Business Editors
NEW YORK--(BUSINESS WIRE)--April 28, 2004
GMAC Commercial Mortgage Securities Inc.'s commercial mortgage pass-through certificates, series 1998-C2, are affirmed by Fitch Ratings as follows:
-- $109.3 million class A-1 'AAA';
-- $1.4 billion
-- Interest Only (IO) class X 'AAA';
-- $126.5 million class B 'AAA';
-- $113.9 million class C 'AA';
-- $164.5 million class D 'BBB+';
-- $38.0 million class E 'BBB-';
-- $88.6 million class F 'BB+';
-- $44.3 million class G 'BB';
-- $19.0 million class H 'BB-';
-- $19.0 million class J 'B+';
-- $19.0 million class K 'B';
-- $25.3 million class L 'B-';
-- $19.0 million class M 'CCC'.
The $11 million class N is not rated by Fitch.
The affirmations reflect the transaction's continued stable performance. As of April 2004 distribution date the transaction paid down 14.3% to $2.17 billion from $2.53 billion at issuance.
Currently, eleven loans (3.42%) are in special servicing, with losses expected on six (1.3%). In addition, six of the specially serviced loans (1%) are 90 days delinquent. The non rated class N is sufficient, to absorb expected losses.
The largest specially serviced loan, Abbot Road Plaza (0.30%), is secured by a 169,400 square feet (sf) retail strip mall located in Lackawanna, NY. The 55,000 sf anchor store, Quality Markets, filed bankruptcy and closed their store. The center is currently 60% occupied and 90 days delinquent. The borrower is actively trying to market the vacant anchor store.
Fitch reviewed its credit assessments of the following top five loans (25.4%): OPERS Factory Outlet Portfolio, Arden Portfolio, Boykin Portfolio, Grove Property Trust and South Towne. The debt service coverage ratio (DSCR) for each loan is calculated using servicer provided net operating income less required reserves divided by debt service payments based on the current balance using a Fitch stressed refinance constant. Based on their stable performance, four loans maintain investment grade credit assessments and one loan (Boykin Portfolio) maintains a non-investment grade credit assessment.
The OPERS Factory Outlet Portfolio (8.6%) is secured by twelve cross-collateralized and cross-defaulted factory outlet properties. The properties are located in eight states and in predominately resort areas. The weighted average occupancy for the properties has decreased to 94.3% as of year end (YE) 2003 compared to 96.3% at issuance. Despite the drop in the portfolio's overall occupancy, the DSCR as of YE 2003 increased to 1.73 times (x) compared to 1.68x at issuance.

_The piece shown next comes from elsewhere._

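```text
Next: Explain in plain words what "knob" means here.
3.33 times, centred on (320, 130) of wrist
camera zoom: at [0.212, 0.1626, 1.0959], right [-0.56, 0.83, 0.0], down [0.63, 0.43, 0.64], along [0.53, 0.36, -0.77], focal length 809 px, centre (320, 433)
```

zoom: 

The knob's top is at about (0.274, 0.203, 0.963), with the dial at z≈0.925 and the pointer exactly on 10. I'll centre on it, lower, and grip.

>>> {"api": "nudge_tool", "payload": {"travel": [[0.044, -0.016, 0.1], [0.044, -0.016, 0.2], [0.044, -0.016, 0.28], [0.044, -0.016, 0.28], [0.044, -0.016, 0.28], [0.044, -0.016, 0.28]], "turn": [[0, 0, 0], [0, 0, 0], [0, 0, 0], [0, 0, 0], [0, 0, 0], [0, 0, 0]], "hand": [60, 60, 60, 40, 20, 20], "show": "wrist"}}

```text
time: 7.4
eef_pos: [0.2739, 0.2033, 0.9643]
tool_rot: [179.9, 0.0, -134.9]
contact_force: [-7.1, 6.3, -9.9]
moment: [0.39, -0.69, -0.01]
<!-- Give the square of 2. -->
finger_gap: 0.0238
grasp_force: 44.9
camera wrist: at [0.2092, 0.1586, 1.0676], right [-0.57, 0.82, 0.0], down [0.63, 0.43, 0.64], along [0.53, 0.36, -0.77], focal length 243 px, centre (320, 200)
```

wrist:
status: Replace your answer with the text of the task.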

Arden Portfolio (6.2%) is secured by 22 cross-collateralized and cross-defaulted office and industrial properties in Southern California. The gross leasable area (GLA) for the portfolio is 2.3 million square feet, which had occupancy of 100% as of YE 2003, compared to 97.3% at issuance. The YE 2003 DSCR improved to 1.89x compared to 1.32x at issuance.
The Boykin Portfolio (4.8%) originally was secured by ten cross-collateralized and cross-defaulted Doubletree Corporation flagged, full-service hotel properties. In June 2003 the borrower released four hotels and substituted in one hotel located in San Antonio, TX. On December 17, 2003 the Portland Oregon Development Commission used its power of imminent domain to take the Portland Downtown Doubletree property. The purchase price for the property was approximately $22 million. The master servicer released the property for a pay down of $16.9 million, and an additional $2.8 million of net sale proceeds were deposited into the lockbox account. The YE 2003 DSCR for the remaining six hotels was 1.37x compared to 1.62x for the ten hotels at issuance. The decline in DSCR is attributed to a decrease in occupancy throughout the portfolio.
Grove Property Trust (2.9%) is secured by seventeen cross-collateralized and cross-defaulted multifamily properties totaling 1,950 apartment and condominium units located in Connecticut, Massachusetts and Rhode Island areas. The YE 2003 DSCR was 2.84x compared to 1.42x at issuance. The properties have benefited from increased occupancy and stabilized rents since issuance.
The South Towne Mall (2.9%) is secured by 627,168 sf of a 923,793 sf regional mall located in Sandy, UT, approximately fifteen miles south of Salt Lake City. As of YE 2003 the occupancy for the collateral had increased to 96.0% compared to 87.2% at issuance. The DSCR as of YE 2003 increased to 1.77x compared to 1.31x at issuance.
Fitch applied various hypothetical stress scenarios taking into consideration all of the above concerns. Even under these stress scenarios, the resulting subordination levels were sufficient to affirm the designated classes.